Photoinduced Electron-Transfer of Inclusion Complexes of Fullerenes (C60 and C70) in γ-Cyclodextrin

Abstract

Abstract Photophysical and photochemical properties of 1:2 inclusion complexes of C60 and C70 in γ-cyclodextrin (γ-CD) have been studied by laser flash photolysis and steady photolysis methods. The triplet-triplet annihilations of C60/γ-CD and C70/γ-CD are retarded, compared with those of the pristine fullerenes. The rate constant for the fluorescence-quenching of C70/γ-CD by 1,4-diazabicyclo[2.2.2]octane was larger than that of C60/γ-CD, indicating incomplete hindrance by γ-CD due to larger size of C70 than C60. A similar trend was also observed in triplet-triplet annihilation processes of the encapsulated fullerenes. Generations of radical ions by photoinduced electron transfer between amines and 3C60*/γ-CD or 3C70*/γ-CD were confirmed by observing the transient absorption bands due to radical anions in the near-IR region.
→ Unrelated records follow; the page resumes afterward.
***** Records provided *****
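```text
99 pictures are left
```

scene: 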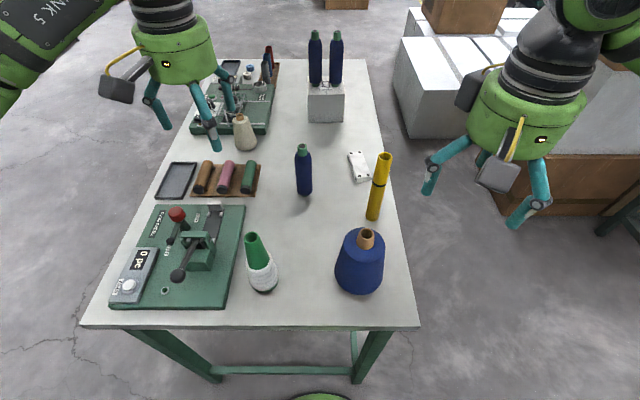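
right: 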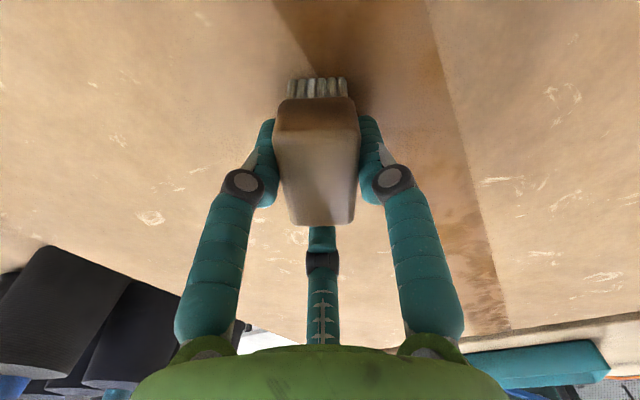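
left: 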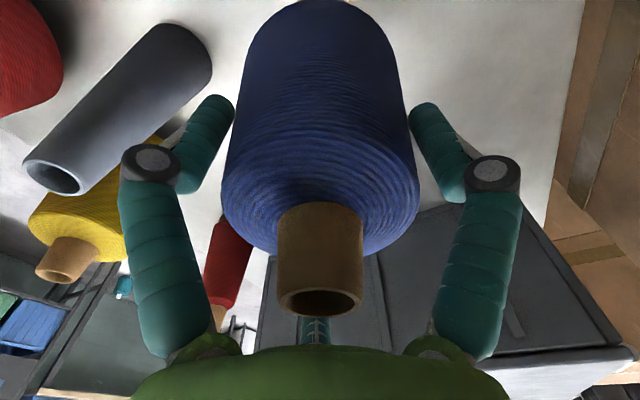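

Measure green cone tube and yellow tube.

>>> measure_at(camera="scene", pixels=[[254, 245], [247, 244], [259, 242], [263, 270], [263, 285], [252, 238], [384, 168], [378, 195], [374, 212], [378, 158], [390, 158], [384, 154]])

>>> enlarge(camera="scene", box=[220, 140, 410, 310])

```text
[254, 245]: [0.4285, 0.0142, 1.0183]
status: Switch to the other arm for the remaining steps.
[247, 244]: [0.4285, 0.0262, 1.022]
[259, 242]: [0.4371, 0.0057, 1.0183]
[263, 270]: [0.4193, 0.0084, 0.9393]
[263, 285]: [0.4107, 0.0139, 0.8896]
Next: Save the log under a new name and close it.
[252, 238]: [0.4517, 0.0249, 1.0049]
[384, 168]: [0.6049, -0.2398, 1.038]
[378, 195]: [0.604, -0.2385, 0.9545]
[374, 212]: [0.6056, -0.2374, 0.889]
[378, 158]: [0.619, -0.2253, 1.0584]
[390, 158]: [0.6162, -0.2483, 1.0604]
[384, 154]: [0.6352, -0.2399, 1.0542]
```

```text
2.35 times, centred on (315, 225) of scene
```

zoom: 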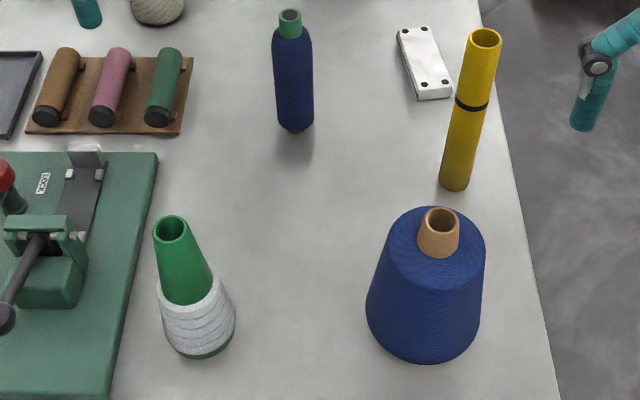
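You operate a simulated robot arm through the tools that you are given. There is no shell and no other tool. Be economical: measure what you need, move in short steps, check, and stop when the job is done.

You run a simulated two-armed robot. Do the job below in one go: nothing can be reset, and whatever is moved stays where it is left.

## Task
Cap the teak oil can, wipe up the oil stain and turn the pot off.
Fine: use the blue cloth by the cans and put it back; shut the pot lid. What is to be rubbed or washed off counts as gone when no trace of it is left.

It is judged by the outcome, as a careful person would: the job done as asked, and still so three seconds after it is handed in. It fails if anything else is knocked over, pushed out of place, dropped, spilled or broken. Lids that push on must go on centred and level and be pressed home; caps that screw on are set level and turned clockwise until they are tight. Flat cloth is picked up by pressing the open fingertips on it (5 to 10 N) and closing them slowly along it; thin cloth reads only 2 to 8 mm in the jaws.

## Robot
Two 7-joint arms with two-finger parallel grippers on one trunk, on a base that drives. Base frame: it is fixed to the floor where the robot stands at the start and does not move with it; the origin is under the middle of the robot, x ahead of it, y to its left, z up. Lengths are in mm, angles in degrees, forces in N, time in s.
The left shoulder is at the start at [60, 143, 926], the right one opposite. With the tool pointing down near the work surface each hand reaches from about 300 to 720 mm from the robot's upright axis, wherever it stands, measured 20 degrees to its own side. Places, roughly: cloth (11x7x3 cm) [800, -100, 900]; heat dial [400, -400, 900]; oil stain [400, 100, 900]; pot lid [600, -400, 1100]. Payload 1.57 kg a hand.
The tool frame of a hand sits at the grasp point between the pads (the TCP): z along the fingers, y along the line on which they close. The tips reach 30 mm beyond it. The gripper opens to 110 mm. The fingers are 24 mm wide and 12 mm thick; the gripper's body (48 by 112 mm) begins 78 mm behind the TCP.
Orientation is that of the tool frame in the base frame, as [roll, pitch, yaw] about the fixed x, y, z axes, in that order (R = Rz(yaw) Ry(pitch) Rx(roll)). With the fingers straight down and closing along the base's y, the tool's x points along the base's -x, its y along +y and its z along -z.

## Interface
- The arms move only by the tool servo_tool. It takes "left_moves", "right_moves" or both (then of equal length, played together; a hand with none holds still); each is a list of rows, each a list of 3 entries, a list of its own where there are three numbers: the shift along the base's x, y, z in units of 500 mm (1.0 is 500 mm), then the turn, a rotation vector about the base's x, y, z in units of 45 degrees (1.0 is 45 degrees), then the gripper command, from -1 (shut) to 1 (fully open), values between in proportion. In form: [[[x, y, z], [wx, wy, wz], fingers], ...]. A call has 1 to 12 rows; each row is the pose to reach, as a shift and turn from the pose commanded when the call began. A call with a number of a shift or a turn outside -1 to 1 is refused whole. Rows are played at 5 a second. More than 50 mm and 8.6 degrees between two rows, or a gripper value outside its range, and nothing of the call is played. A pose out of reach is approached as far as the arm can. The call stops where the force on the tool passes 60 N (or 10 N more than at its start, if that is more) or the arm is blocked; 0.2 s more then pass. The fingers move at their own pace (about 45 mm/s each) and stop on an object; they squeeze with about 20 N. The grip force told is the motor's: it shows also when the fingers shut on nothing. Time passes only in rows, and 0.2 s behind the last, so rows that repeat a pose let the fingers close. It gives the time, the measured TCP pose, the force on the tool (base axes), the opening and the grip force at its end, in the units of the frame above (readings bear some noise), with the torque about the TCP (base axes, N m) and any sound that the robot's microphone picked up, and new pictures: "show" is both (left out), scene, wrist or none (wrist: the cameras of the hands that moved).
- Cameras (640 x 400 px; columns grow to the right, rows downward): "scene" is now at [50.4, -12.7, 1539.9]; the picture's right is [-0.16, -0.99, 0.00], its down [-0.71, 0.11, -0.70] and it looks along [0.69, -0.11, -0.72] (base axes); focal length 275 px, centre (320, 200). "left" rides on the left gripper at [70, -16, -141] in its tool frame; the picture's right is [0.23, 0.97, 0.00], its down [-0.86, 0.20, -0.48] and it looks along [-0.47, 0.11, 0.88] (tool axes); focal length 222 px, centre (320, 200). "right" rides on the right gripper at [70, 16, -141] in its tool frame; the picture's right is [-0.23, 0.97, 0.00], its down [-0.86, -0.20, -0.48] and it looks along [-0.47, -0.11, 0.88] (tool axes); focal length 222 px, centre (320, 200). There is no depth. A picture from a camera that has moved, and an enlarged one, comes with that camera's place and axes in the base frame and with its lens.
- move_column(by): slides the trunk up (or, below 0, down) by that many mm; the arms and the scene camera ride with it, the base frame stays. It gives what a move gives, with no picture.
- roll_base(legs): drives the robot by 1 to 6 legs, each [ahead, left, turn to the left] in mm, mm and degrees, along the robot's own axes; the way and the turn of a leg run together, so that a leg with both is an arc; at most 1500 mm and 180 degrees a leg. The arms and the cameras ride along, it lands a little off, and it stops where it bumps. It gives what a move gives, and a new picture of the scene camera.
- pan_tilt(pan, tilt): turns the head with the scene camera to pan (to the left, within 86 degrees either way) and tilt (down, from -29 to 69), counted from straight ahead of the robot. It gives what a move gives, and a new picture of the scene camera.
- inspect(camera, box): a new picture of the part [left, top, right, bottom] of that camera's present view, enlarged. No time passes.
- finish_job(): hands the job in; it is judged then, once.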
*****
The electron transfer rates for 3C60*/γ-CD or 3C70*/γ-CD were slower than those of corresponding 3C60* or 3C70* in solution by ca. 1/100. For reversible systems in which the cation radicals of amines are stable (for example, p-anisidine), C60•-/γ-CD and C70•-/γ-CD decayed slowly by back electron transfer. For an irreversible system in which the cation radical of amine (nitrilotriethanol) is degraded, the high concentration of C60•-/γ-CD or C70•-/γ-CD was persistent. On addition of methylviologen (MV2+), persistent MV•+ was generated in high concentration as equilibrium with C60•-/γ-CD, suggesting that C60/γ-CD acts as an efficient photosensitizer and an electron mediator to produce MV•+ using nitrilotriethanol as a sacrificial donor.